-- begin ARTICLE --
To avoid confusion, let me remark that in the work of some other authors (e.g. Radford, 2013), the word objectification is understood differently, and one should be wary of mistaking one for the other.
Both italicized words, graph and tree, are used here in the sense in which they appear in the mathematical graph theory.
In his later work, Kuhn himself tried to solve the problem of conceptual ambiguity by proposing languages as the objects that can be in the relation of incommensurability. If this proposal did not seem to work, it might be for reasons similar to those I presented above while explaining my preference for defining mathematics as discourse rather than language.
This position has been presented in many different ways by the increasingly vocal and influential opponents of the postmodernist movement. It may be best reflected in the famous ‘Sokal hoax’ (Hilgartner, 1997).
More precisely, perimeter and area are quantities, which are expressible in numbers of units, such as centimeter and square centimeter, respectively. By saying that for us area and perimeter are numbers, the intention is to stress the form in which the answer to the question ‘What is the area/perimeter?’ is usually given.
To summarize, in this classroom the word area was sometimes used as standing for a concrete shape, and sometimes as a metonymy for such shape (the use is called metonymical if a word that signifies a property of an object is employed to signify the object as such).
-- end ARTICLE --
● **WHAT YOU WILL DO**
**1.** Provide the original wording of the article from "To avoid confusion, let" as far as "hoax’ (Hilgartner, 1997).".
**2.** Carry the article on from its last sentence.
-- begin GIVEN DATA --
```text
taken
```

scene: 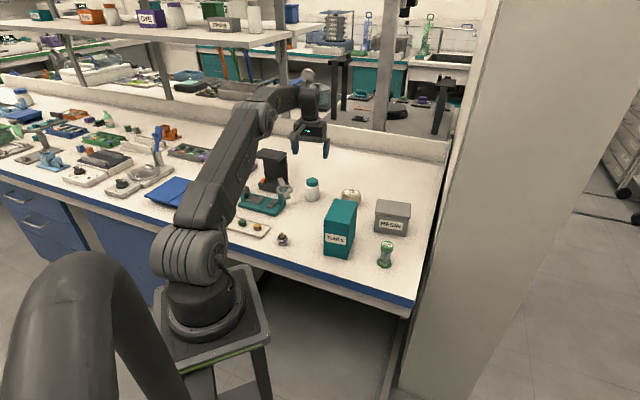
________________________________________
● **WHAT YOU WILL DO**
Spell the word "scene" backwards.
-- end GIVEN DATA --
● **ANSWERS TO THE EXERCISES**
**1.**
To avoid confusion, let me remark that in the work of some other authors (e.g. Radford, 2013), the word objectification is understood differently, and one should be wary of mistaking one for the other.
Both italicized words, graph and tree, are used here in the sense in which they appear in the mathematical graph theory.
In his later work, Kuhn himself tried to solve the problem of conceptual ambiguity by proposing languages as the objects that can be in the relation of incommensurability. If this proposal did not seem to work, it might be for reasons similar to those I presented above while explaining my preference for defining mathematics as discourse rather than language.
This position has been presented in many different ways by the increasingly vocal and influential opponents of the postmodernist movement. It may be best reflected in the famous ‘Sokal hoax’ (Hilgartner, 1997).

**2.**
Note that the prefixes CS, N in the names of the discourses indicate the discourse-specific ontology of the objects denoted by the words area and perimeter. It is important to keep in mind that the three discourses include also objects other than those denoted by those prefixes, with those among them that are signified by the geometric names such as triangle (note that also the ontology of these latter, geometric objects is different from one of the discourses to another).
In the full transcript of the session we did find a single use of the noun infinity: in SGW6, Joy said ‘Well, in one sense it's infinity, because you keep adding a little bit more’. However, even here, the hedge ‘in a sense’ shows her insecurity with regard to the use of this word.
Because of the scarcity of instructor’s talk, we can only speculate on the extent to which this claim held for him as well. As argued by one of the reviewers of this paper, instructor’s questions such as "Can you assign an area to this shape?" "Can you assign a perimeter to this shape?" posed in the worksheet may signal his awareness to at least the incommensurability between N and AS discoruses.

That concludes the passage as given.